══ Provided material ══
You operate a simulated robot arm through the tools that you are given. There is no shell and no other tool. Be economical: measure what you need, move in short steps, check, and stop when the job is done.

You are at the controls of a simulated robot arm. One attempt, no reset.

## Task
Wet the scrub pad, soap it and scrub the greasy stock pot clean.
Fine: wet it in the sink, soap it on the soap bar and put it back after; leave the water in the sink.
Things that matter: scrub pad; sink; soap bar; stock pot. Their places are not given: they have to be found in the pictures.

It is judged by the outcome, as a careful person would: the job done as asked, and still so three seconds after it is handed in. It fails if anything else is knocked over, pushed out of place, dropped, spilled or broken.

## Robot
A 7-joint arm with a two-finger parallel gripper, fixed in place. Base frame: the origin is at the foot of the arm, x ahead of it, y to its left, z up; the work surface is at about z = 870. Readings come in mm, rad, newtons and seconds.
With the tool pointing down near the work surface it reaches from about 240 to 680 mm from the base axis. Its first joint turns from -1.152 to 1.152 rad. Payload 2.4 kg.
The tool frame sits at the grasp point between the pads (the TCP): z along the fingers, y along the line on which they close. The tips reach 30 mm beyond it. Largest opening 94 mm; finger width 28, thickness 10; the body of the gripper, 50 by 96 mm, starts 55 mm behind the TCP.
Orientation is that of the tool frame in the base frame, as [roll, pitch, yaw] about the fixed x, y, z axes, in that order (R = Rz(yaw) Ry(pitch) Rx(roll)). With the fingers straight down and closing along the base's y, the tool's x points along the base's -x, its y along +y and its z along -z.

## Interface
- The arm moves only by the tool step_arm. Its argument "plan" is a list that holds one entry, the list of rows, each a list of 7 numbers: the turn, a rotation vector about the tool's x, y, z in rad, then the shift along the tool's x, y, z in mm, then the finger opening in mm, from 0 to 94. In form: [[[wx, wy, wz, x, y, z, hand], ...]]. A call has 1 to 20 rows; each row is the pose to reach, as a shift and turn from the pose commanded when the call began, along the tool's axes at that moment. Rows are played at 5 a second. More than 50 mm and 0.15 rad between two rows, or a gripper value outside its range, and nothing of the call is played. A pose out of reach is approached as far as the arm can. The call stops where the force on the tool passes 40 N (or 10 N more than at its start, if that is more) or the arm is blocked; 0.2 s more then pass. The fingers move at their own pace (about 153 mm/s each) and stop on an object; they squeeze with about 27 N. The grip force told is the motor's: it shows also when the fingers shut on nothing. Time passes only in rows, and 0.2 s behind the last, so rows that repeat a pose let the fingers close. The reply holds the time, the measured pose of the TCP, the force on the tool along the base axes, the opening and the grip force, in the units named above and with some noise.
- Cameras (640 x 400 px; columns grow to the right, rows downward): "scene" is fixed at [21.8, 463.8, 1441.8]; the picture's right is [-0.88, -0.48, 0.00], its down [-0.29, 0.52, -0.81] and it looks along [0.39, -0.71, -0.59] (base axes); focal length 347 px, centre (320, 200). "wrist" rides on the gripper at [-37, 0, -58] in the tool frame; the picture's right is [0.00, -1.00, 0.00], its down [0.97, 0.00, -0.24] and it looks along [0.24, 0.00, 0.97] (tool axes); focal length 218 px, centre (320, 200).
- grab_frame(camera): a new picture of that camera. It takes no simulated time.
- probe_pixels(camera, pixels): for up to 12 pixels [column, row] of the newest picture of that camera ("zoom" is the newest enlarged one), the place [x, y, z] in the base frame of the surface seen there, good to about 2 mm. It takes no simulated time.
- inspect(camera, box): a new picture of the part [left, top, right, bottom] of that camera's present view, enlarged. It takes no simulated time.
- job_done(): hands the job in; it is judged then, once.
═══
What needs to be done:
Between the line containing "Wet the scrub" and the line containing "Things that matter: scrub" lies the part to return. Return it exactly, counting both of those lines.

Finished exercise:
Wet the scrub pad, soap it and scrub the greasy stock pot clean.
Fine: wet it in the sink, soap it on the soap bar and put it back after; leave the water in the sink.
Things that matter: scrub pad; sink; soap bar; stock pot. Their places are not given: they have to be found in the pictures.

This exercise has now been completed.